::: Extracted text :::

Die Baugruppe von Bullerbü
Baugruppenprojekt B.R.O.T. in Pressbaum (A)

Baugruppenprojekt B.R.O.T. in Pressbaum (A)
Chaos und Ordnung: Die einzelnen Holzhäuser scheinen auf den ersten Blick recht wild über das 14 000 m² große Hanggrundstück verteilt zu sein Foto: Kurt Hörbst
Das Gemeinschaftswohnprojekt B.R.O.T. in Pressbaum ist eines der auf den ersten Blick unscheinbarsten und bei näherer Betrachtung wohl schönsten Baugruppen-Projekte Österreichs. Das Wiener Büro nonconform zimmerte ein nachhaltiges Dorf aus zehn vorgefertigten Holzhäusern.

Architekten: nonconform
Tragwerksplanung: PhysCon

Kritik: Wojciech Czaja
Fotos: Kurt Hörbst

Die Kleinen laufen nackt durch die Botanik und richten wassergefüllte Spritzpistolen aufeinander. Fangenspielen, Räuber und Gendarm, Käferbegutachtungen auf der ausgebreiteten Handfläche. »Spinnst du? Das ist doch kein Marienkäfer! Der ist ja nicht mal rot!« – »Oh ja, die sind nicht alle rot! Du hast ja keine Ahnung …« Die ersten Minuten vor Ort fühlen sich an, als wäre man in eine Zeitmaschine ein- und in irgendeiner smartphone- und applosen Parallelwelt wieder ausgestiegen. Wie ein Wald- und Wiesenspaziergang durch Bullerbü, mit Pippi Langstrumpf , Tommy und Annika an der Hand.

»Die meisten von uns kommen aus Wien und haben sich nach einem ruhigen, nachhaltigen Leben mit geringem CO2-Fußabdruck gesehnt«, sagt Johanna Leutgöb. »Es gibt sehr viele Kinder, sehr viel Natur und auch ein gewisses Bewusstsein für die Gestaltung des Wohn- und Lebensalltags, das uns alle verbindet. Und trotzdem wohnen hier ganz viele unterschiedliche Leute aus unterschiedlichen beruflichen Backgrounds mit unterschiedlichen Lebensvorstellungen.« Johanna, 64 Jahre alt, ist Coach und Organisationsberaterin und lebt hier gemeinsam mit ihrem Partner Peter, seines Zeichens Landschaftsplaner und Landschaftsökologe. Er steht gerade in der Küche und mischt den Teig für Rosinenbrot und gebackene Mäuse.

::: Provided data :::

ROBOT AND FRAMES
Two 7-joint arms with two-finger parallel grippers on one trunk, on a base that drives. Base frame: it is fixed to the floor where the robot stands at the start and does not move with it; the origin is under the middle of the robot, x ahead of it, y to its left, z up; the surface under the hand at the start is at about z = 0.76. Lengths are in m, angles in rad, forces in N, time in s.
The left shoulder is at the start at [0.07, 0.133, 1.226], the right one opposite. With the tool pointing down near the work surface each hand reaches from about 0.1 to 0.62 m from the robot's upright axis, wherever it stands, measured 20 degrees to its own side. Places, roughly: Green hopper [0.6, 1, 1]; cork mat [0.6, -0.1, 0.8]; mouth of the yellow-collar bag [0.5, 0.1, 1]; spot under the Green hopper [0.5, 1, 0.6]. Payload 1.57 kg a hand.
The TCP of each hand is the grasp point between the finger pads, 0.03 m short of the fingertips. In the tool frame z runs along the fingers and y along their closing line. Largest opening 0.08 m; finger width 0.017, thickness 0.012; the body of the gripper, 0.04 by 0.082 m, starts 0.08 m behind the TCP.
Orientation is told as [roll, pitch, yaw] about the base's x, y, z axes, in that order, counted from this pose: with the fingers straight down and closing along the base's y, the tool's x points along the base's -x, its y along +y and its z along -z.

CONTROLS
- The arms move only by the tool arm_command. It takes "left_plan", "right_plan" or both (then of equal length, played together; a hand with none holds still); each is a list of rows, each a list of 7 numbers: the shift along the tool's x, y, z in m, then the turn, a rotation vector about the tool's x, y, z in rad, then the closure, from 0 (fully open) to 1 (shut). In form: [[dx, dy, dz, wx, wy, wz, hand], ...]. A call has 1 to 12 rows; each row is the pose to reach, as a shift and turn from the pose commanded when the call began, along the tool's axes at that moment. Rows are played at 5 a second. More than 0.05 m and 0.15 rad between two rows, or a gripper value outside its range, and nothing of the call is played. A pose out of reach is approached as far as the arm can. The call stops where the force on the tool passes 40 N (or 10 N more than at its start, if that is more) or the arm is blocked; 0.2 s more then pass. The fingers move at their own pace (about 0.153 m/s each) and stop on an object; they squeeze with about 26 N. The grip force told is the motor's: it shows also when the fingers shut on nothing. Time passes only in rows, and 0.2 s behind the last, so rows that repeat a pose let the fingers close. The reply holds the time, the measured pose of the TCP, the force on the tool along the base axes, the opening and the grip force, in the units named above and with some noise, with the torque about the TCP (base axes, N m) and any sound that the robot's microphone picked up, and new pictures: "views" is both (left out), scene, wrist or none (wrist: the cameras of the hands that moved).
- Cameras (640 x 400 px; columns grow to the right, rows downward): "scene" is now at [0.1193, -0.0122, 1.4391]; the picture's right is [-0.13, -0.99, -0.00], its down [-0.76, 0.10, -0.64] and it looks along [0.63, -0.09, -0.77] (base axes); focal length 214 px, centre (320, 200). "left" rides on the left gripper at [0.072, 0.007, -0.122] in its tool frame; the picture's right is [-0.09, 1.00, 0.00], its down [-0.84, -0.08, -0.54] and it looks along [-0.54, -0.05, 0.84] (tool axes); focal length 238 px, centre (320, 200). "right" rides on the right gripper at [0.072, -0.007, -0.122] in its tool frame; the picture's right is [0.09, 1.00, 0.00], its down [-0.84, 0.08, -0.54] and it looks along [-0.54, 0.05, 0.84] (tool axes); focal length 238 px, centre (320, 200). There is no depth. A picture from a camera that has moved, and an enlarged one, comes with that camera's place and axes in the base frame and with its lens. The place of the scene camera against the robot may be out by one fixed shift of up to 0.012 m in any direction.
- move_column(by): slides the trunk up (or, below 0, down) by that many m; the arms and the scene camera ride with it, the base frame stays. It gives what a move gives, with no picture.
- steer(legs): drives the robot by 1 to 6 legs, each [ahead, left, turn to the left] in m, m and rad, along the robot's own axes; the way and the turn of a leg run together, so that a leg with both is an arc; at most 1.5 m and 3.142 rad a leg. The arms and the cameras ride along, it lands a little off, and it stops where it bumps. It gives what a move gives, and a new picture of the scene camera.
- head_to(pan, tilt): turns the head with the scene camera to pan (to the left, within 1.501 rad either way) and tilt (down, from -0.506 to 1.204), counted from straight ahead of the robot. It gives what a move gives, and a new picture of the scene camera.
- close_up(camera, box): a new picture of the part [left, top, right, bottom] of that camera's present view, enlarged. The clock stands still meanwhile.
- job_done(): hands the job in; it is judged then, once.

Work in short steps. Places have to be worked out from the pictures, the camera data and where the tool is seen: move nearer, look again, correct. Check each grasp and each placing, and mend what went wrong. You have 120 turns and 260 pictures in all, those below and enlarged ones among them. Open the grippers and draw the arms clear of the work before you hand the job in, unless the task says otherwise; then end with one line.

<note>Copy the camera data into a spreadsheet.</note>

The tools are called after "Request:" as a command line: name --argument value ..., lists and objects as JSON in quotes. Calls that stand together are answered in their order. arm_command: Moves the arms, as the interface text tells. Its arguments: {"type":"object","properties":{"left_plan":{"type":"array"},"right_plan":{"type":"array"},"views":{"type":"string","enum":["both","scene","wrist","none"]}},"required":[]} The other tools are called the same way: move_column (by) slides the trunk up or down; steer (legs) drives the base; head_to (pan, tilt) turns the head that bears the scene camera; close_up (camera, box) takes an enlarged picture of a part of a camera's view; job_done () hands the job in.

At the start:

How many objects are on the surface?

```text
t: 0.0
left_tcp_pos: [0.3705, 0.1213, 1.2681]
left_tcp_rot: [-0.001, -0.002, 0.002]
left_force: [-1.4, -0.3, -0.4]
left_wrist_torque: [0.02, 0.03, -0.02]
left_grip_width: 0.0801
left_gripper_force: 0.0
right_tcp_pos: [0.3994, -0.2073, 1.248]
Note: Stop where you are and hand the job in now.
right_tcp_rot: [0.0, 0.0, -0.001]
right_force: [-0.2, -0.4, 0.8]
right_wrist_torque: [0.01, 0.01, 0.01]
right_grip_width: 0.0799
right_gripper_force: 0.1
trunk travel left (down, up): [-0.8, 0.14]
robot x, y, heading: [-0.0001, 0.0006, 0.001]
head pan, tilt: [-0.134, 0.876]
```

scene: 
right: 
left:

:::

▶ [Actions to take]:
1 > Transcribe the extracted text beginning at "Kritik: Wojciech Czaja". Stop after "an der Hand.".
2 > Go on with the extracted text that begins "Die Baugruppe von" from its last line.

▶ [Responses to the exercise]:
1 >
Kritik: Wojciech Czaja
Fotos: Kurt Hörbst

Die Kleinen laufen nackt durch die Botanik und richten wassergefüllte Spritzpistolen aufeinander. Fangenspielen, Räuber und Gendarm, Käferbegutachtungen auf der ausgebreiteten Handfläche. »Spinnst du? Das ist doch kein Marienkäfer! Der ist ja nicht mal rot!« – »Oh ja, die sind nicht alle rot! Du hast ja keine Ahnung …« Die ersten Minuten vor Ort fühlen sich an, als wäre man in eine Zeitmaschine ein- und in irgendeiner smartphone- und applosen Parallelwelt wieder ausgestiegen. Wie ein Wald- und Wiesenspaziergang durch Bullerbü, mit Pippi Langstrumpf , Tommy und Annika an der Hand.

2 >
»Mit 22 Jahren bin ich in mein erstes ökotopisches Wohnprojekt eingezogen, und ich würde sagen, mit Baugruppen und gemeinschaftlichen Wohnmodellen mit all ihren Vor- und Nachteilen kenne ich mich mittlerweile ziemlich gut aus«, so Johanna. »Viele Fehler, die man zu Beginn macht, haben wir hier versucht zu vermeiden.« Soziale Homogenität sucht man vergeblich. Die Bewohnerinnen und Bewohner stammen aus mehreren Generationen, Einkommensschichten und kulturellen Backgrounds. Es wurde sogar eine Crowdfunding-Kampagne gemacht, um einer jungen Flüchtlingsfamilie aus Afghanistan eine 50 m2 große Wohnung zur Verfügung zu stellen. Mehr als 40 000 € konnten auf diese Weise zusammengetragen werden.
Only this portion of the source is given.